Vrints-Kolsteren’s identity for electronic music festival Gabonsa frames it as an “adventure playground”
The studio’s visual system for the electronic music event found inspiration in the site’s natural forms and landscapes, hinting at something more than just a line-up.
It makes sense for a lot of festival identities to capitalise on talent, after all, the line-up is what pulls so many of us in. It’s only when you get to a festival that you really remember everything else that comes along with it: the charming (or character building) experience of having to sleep in a tent you’ve badly pitched for a few nights, the sense of play, escapism and adventure that comes from being in a landscape big enough to host all of the action and, of course, all the people you meet – the temporary community formed at the site of the sound.
What first stood out to Naomi Kolsteren and Vincent Vrints, cofounders of Antwerp-based Vrints-Kolsteren, about Gabonsa, an electronic music festival that takes place in Austria every summer, was the event’s unique relationships with its surroundings and community. Set on the backdrop of Innsbruck’s mountainous landscape, Gabonsa is a festival that presents itself as “not just a music event but a place to explore, connect and feel at home”, shares Naomi. “It’s a landscape, a community and an immersive summer experience rooted in its local environment.”
Vrints-Kolsteren: Gabonsa (Copyright © Vrints-Kolsteren, 2025)

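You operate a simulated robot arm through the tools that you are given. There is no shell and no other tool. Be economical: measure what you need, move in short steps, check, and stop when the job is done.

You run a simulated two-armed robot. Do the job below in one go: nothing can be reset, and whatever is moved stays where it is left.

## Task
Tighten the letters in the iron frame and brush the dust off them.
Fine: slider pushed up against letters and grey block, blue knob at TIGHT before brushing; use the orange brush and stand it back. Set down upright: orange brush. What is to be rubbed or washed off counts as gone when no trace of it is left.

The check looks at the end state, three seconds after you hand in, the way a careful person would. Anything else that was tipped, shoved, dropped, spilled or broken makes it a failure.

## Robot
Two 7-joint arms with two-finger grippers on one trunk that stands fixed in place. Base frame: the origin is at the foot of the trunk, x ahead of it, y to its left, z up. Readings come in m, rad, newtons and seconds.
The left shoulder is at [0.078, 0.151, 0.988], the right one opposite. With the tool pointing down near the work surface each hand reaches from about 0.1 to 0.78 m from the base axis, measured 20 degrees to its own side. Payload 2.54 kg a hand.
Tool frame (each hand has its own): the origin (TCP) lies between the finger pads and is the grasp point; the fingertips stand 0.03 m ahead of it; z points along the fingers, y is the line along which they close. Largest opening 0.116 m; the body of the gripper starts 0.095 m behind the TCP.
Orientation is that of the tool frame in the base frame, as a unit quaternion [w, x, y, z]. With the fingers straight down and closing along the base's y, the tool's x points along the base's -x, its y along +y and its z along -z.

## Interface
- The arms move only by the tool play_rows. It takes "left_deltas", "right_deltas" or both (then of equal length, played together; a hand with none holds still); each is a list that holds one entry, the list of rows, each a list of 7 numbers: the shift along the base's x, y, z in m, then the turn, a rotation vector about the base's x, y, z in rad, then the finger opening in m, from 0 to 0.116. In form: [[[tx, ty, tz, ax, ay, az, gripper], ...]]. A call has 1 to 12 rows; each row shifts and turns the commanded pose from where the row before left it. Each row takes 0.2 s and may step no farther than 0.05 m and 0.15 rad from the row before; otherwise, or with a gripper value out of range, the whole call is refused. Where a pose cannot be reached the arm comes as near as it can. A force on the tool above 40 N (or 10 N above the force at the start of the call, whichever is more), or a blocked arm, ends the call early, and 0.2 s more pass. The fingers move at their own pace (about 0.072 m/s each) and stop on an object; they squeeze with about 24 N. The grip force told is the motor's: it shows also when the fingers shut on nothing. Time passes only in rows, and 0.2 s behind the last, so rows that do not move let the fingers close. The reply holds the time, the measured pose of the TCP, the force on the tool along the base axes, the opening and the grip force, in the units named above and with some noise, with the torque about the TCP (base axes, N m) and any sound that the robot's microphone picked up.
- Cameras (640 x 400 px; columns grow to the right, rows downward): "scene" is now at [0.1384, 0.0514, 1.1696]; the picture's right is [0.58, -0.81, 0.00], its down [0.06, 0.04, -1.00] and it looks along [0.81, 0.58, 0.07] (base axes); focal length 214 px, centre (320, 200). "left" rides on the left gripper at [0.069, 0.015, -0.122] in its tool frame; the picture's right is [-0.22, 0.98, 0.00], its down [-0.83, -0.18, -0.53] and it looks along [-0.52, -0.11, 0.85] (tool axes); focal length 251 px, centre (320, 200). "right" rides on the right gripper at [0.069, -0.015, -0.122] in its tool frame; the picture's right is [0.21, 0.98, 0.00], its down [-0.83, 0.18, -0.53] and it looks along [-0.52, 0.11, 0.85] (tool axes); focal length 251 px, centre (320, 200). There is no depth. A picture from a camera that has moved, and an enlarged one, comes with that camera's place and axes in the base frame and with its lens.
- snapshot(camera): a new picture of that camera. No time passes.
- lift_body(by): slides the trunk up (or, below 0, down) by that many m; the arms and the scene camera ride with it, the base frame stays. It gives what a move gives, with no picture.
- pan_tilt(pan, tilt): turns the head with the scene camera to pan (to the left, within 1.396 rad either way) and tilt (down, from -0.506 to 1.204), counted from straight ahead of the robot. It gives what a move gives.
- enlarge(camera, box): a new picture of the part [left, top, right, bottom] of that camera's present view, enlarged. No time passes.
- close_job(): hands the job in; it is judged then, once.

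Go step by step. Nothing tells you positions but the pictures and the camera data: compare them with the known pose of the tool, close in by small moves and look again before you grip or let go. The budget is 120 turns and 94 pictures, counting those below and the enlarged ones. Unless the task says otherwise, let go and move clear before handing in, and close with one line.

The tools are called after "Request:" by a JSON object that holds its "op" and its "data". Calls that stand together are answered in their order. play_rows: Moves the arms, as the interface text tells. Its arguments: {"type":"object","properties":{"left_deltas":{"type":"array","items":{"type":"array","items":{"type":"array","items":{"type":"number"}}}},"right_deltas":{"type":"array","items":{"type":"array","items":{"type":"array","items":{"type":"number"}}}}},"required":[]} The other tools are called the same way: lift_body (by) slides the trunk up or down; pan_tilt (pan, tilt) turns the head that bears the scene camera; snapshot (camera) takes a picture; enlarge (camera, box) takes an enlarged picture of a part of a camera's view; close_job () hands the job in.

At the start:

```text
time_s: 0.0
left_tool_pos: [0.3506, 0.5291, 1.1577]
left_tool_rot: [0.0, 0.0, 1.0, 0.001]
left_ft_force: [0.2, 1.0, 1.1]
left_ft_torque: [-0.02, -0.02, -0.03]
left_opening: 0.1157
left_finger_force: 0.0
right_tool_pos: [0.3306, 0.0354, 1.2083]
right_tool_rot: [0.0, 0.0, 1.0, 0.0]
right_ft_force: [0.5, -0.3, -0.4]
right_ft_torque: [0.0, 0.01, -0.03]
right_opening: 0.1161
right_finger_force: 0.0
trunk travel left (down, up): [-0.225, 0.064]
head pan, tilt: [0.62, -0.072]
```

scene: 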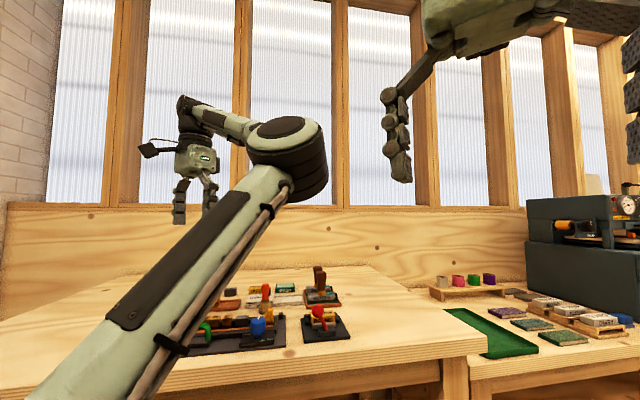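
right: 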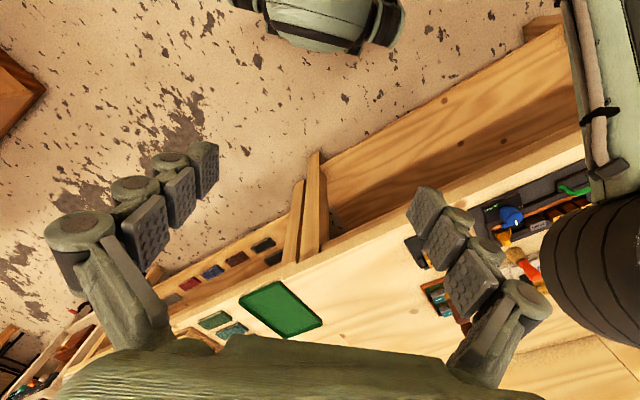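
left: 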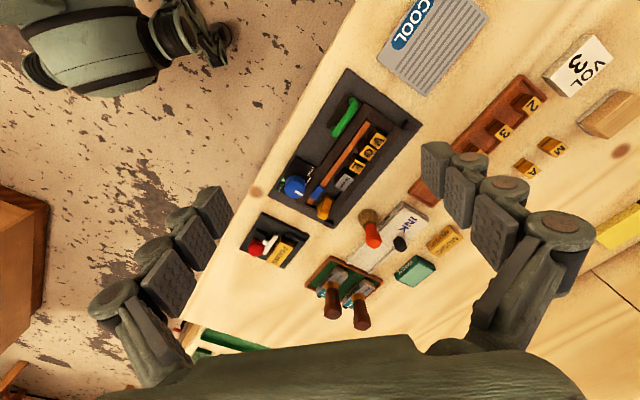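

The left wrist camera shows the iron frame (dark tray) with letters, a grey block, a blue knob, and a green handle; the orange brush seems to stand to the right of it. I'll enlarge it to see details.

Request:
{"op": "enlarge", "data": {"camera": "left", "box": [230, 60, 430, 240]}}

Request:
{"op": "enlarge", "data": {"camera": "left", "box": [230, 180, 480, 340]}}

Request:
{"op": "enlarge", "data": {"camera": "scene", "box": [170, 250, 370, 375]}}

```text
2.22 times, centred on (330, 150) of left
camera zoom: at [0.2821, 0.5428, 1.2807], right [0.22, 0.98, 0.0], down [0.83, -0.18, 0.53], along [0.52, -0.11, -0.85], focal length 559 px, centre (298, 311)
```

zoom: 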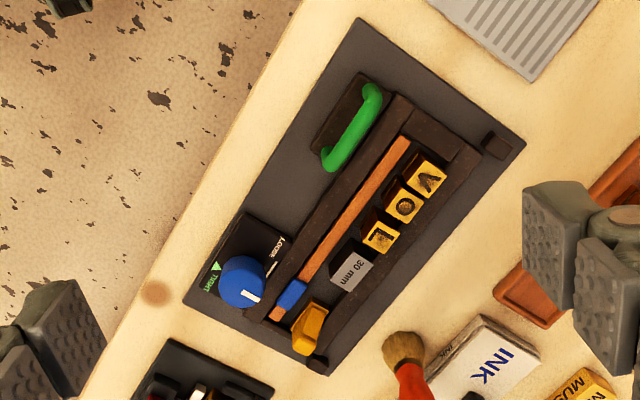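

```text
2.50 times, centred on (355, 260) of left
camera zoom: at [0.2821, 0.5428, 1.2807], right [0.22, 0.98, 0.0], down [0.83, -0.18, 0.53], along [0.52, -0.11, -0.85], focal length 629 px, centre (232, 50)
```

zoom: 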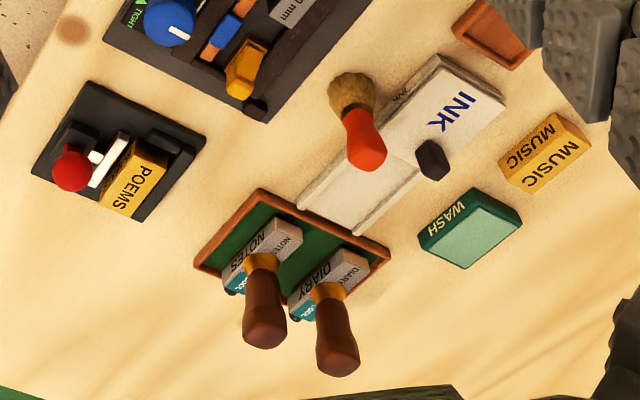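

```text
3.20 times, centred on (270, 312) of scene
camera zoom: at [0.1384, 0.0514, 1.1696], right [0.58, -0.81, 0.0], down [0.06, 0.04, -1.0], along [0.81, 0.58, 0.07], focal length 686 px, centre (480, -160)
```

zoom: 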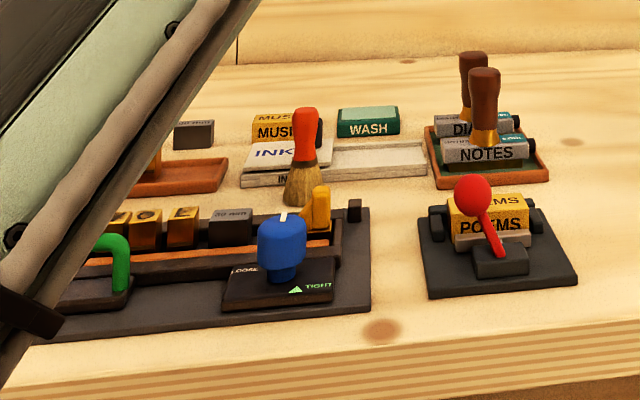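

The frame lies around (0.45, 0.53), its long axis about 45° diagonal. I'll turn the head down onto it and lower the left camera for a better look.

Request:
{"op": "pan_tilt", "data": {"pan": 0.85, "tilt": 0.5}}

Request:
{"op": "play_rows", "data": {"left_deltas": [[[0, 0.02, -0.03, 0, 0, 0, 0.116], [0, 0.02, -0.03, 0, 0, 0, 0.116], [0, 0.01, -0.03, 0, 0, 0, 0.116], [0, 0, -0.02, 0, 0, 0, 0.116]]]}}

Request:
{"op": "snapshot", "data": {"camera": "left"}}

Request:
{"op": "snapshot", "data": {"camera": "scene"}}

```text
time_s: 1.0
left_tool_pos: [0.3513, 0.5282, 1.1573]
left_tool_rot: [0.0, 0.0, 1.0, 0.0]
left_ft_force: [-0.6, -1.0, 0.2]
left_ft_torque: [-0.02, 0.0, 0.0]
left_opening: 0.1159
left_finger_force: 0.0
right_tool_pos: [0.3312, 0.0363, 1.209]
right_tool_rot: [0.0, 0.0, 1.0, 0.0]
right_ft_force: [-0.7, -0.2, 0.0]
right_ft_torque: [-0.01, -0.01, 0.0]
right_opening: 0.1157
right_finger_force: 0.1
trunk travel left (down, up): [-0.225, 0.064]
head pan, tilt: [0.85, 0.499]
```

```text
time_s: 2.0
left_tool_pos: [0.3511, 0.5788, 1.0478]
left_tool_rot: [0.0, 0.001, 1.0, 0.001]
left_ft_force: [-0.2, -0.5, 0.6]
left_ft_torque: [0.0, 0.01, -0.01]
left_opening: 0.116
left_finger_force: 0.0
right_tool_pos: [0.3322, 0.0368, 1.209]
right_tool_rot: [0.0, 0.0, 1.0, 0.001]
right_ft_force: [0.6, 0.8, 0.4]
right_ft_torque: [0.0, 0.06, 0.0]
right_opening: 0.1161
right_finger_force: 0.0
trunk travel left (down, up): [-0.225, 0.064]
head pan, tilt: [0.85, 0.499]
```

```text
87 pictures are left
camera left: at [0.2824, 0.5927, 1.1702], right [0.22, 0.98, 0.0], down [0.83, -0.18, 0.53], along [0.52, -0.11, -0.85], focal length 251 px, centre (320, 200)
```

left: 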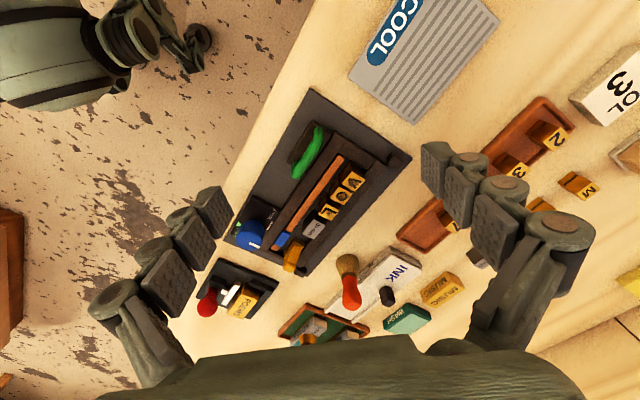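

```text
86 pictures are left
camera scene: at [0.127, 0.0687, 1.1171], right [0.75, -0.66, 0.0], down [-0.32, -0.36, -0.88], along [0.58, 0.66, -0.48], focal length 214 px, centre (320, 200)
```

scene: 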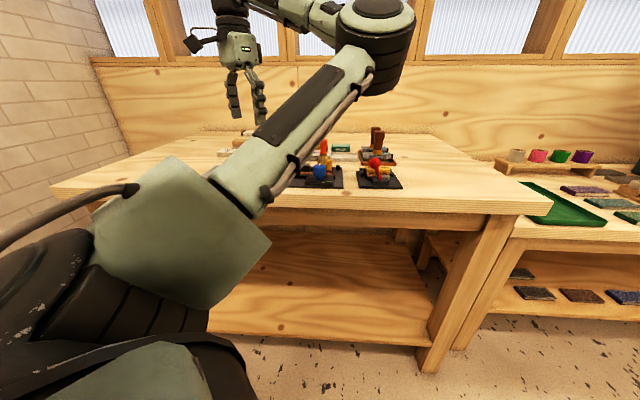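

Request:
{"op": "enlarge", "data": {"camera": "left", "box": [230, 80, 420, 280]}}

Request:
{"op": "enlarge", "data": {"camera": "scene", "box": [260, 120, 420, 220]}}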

Determined to prioritise this sense of place in their branding for the music festival, the pair started out their design research with some fieldwork: “We began by looking into the local fauna and flora around the festival site in Innsbruck,” Vincent says. “The mountain panorama, grass, hills and wide open views are key to Gabonsa’s character, so we wanted the visual language to feel grown from that place rather than applied on top of it,” the designer shares.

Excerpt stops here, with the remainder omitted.